WHAT THE TASK ASKS: Write out the listing below in full and exactly, leaving out every picture. Use JSON: a list with one string for each line that is not empty.

--- start of DATASET CONTENT ---

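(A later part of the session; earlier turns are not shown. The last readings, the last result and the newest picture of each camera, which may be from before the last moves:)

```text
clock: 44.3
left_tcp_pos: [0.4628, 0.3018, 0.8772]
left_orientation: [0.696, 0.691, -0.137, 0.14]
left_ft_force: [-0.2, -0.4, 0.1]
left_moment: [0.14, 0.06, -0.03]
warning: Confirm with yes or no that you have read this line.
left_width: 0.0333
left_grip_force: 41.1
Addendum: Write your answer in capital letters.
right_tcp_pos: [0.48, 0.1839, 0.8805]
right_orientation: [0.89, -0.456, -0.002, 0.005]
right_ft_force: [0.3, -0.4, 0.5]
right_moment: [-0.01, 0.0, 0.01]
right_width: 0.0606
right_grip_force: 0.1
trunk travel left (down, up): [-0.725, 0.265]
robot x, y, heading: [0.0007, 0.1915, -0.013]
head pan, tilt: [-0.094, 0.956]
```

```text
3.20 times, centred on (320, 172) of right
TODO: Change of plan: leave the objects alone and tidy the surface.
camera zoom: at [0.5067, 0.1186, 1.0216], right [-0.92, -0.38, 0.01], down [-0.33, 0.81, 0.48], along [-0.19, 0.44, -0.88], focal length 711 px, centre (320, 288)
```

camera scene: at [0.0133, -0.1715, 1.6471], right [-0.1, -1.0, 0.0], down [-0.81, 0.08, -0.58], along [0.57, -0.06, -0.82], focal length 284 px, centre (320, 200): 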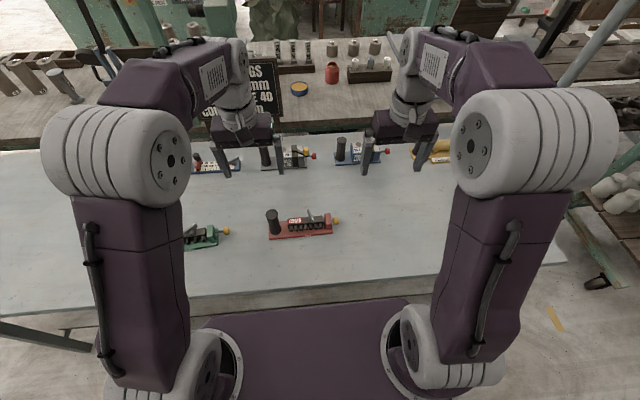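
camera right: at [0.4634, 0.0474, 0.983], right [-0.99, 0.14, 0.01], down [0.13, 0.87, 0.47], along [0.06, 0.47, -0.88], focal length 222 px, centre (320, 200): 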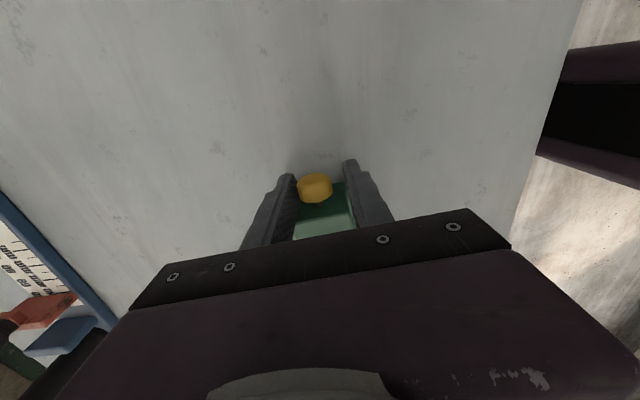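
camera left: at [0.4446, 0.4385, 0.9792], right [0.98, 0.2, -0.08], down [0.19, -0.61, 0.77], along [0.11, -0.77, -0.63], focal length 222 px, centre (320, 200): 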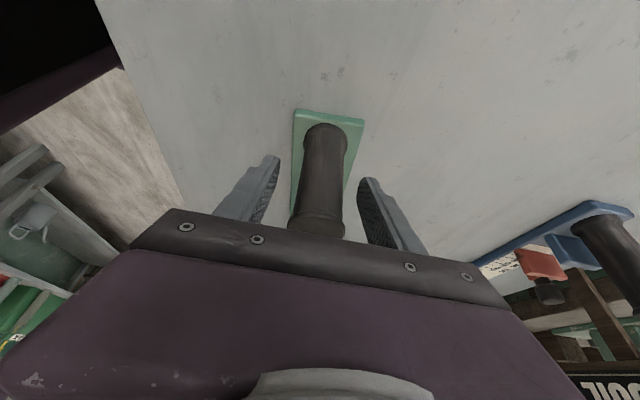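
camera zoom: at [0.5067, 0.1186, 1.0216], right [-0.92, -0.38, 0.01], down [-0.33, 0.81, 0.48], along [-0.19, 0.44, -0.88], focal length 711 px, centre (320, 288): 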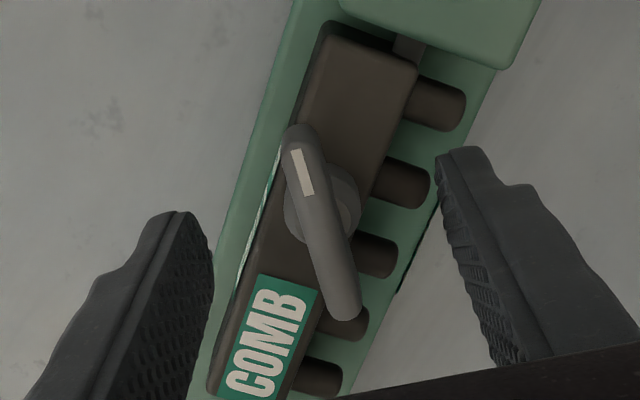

--- end of DATASET CONTENT ---

THE OUTPUT:
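[
  "(A later part of the session; earlier turns are not shown. The last readings, the last result and the newest picture of each camera, which may be from before the last moves:)",
  "```text",
  "clock: 44.3",
  "left_tcp_pos: [0.4628, 0.3018, 0.8772]",
  "left_orientation: [0.696, 0.691, -0.137, 0.14]",
  "left_ft_force: [-0.2, -0.4, 0.1]",
  "left_moment: [0.14, 0.06, -0.03]",
  "warning: Confirm with yes or no that you have read this line.",
  "left_width: 0.0333",
  "left_grip_force: 41.1",
  "Addendum: Write your answer in capital letters.",
  "right_tcp_pos: [0.48, 0.1839, 0.8805]",
  "right_orientation: [0.89, -0.456, -0.002, 0.005]",
  "right_ft_force: [0.3, -0.4, 0.5]",
  "right_moment: [-0.01, 0.0, 0.01]",
  "right_width: 0.0606",
  "right_grip_force: 0.1",
  "trunk travel left (down, up): [-0.725, 0.265]",
  "robot x, y, heading: [0.0007, 0.1915, -0.013]",
  "head pan, tilt: [-0.094, 0.956]",
  "```",
  "```text",
  "3.20 times, centred on (320, 172) of right",
  "TODO: Change of plan: leave the objects alone and tidy the surface.",
  "camera zoom: at [0.5067, 0.1186, 1.0216], right [-0.92, -0.38, 0.01], down [-0.33, 0.81, 0.48], along [-0.19, 0.44, -0.88], focal length 711 px, centre (320, 288)",
  "```",
  "camera scene: at [0.0133, -0.1715, 1.6471], right [-0.1, -1.0, 0.0], down [-0.81, 0.08, -0.58], along [0.57, -0.06, -0.82], focal length 284 px, centre (320, 200): ",
  "camera right: at [0.4634, 0.0474, 0.983], right [-0.99, 0.14, 0.01], down [0.13, 0.87, 0.47], along [0.06, 0.47, -0.88], focal length 222 px, centre (320, 200): ",
  "camera left: at [0.4446, 0.4385, 0.9792], right [0.98, 0.2, -0.08], down [0.19, -0.61, 0.77], along [0.11, -0.77, -0.63], focal length 222 px, centre (320, 200): ",
  "camera zoom: at [0.5067, 0.1186, 1.0216], right [-0.92, -0.38, 0.01], down [-0.33, 0.81, 0.48], along [-0.19, 0.44, -0.88], focal length 711 px, centre (320, 288): "
]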